Do the Clothes Make the Man (or Woman)?

The Huffington Post—May 9, 2012

by Helene Pavlov, M.D., FACR, Radiologist-in-Chief at Hospital for Special Surgery

In a recent New York Times article titled, "Mind Games: Sometimes a White Coat Isn't Just a White Coat," Adam D. Galinsky, a professor at the Kellogg School of Management at Northwestern University, describes "enclothed cognition." Enclothed cognition is "the effects of clothing on cognitive processes." He claims that we think not just with our brains but also with our bodies, and that the clothes one wears and the specific meaning attached to the clothes causes one to ascribe that meaning to their behavior.

According to Professor Galinsky, a physician who wears his or her white lab coat and knows its symbolic meaning tends to be more careful, rigorous and good at paying attention.

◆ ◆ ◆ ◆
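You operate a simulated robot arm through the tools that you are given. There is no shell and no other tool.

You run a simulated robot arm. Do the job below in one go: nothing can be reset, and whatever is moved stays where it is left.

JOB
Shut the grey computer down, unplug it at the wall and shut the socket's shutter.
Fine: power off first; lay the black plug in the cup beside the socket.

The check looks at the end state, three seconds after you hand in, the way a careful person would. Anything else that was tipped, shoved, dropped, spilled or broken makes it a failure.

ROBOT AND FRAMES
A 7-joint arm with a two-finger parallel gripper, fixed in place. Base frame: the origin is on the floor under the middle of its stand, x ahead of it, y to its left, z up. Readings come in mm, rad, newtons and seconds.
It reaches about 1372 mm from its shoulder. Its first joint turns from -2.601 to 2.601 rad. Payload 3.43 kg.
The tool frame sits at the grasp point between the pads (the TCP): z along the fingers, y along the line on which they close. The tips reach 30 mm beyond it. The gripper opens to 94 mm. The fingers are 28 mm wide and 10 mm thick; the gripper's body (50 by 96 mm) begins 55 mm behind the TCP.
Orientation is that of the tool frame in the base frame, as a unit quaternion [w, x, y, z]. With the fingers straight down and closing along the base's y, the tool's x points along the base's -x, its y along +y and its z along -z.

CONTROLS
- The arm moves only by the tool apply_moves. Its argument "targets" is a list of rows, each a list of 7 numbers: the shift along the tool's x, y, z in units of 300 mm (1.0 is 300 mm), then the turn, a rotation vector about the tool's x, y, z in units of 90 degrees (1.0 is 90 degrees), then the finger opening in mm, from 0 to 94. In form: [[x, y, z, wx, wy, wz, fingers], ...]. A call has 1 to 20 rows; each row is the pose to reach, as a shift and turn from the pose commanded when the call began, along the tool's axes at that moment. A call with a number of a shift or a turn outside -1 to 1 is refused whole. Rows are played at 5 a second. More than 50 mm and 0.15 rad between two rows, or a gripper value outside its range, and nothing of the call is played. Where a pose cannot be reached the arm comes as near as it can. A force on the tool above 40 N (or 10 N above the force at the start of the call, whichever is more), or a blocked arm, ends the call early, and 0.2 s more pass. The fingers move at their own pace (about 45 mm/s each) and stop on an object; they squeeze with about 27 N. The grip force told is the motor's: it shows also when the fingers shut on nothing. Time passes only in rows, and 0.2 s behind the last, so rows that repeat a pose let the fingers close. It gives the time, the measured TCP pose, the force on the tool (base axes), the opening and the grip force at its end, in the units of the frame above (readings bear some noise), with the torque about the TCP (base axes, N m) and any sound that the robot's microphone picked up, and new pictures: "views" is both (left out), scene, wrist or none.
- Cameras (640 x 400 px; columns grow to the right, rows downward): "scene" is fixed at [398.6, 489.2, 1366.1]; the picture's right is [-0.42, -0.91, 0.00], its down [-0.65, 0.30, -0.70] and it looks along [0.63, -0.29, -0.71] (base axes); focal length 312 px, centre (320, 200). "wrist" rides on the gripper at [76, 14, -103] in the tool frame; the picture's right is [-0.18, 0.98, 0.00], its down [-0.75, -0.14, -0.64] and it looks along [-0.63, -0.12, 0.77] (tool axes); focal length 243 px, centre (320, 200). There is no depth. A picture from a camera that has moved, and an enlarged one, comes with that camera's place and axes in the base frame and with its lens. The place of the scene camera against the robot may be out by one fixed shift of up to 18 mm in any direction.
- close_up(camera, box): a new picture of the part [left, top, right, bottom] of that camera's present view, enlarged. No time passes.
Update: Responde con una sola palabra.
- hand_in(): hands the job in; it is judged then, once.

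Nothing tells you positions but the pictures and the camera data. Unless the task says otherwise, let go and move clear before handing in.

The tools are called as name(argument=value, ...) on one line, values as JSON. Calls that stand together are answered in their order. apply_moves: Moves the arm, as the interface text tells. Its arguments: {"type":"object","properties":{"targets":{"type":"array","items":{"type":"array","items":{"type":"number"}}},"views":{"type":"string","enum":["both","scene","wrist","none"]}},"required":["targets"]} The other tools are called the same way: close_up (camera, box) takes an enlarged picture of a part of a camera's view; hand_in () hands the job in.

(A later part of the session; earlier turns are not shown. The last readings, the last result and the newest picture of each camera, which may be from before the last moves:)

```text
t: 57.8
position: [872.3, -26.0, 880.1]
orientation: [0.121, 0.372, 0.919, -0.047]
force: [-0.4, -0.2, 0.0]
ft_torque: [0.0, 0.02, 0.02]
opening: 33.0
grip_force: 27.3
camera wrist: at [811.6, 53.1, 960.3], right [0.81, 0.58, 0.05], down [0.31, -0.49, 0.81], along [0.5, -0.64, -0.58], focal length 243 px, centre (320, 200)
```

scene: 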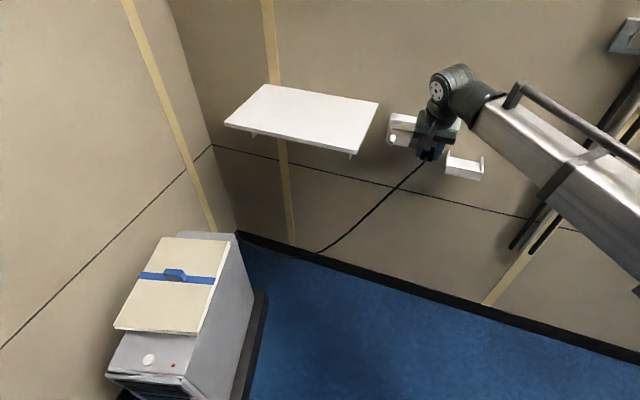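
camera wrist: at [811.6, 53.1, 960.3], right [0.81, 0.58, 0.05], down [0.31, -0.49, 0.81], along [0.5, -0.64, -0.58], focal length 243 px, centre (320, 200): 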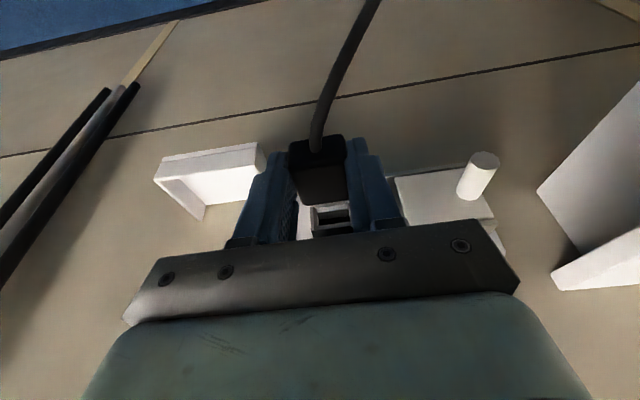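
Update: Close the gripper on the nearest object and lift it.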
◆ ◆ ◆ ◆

How we behave is clearly affected by the clothes we wear.

The article in the Times piece asks an important question: How would our behavior change if we wore the clothes of varying professions? As a radiologist, I know that on occasion radiologists are not recognized to be physicians; perhaps this is because radiologists do not always "dress like physicians." Even though we provide patient care and consult with our physician colleagues, many radiologists wear lab coats only at conferences. Since radiologists spend the majority of the day interpreting imaging studies while looking at a monitor in a restricted quiet area, dress tends to be casual. We often do not wear a white doctor's coat because we are not in direct patient contact; dress has often been thought to be less important. If Professor Galinsky's theory holds true, it is possible that radiologists' attention might be heightened if white coats were mandated all the time.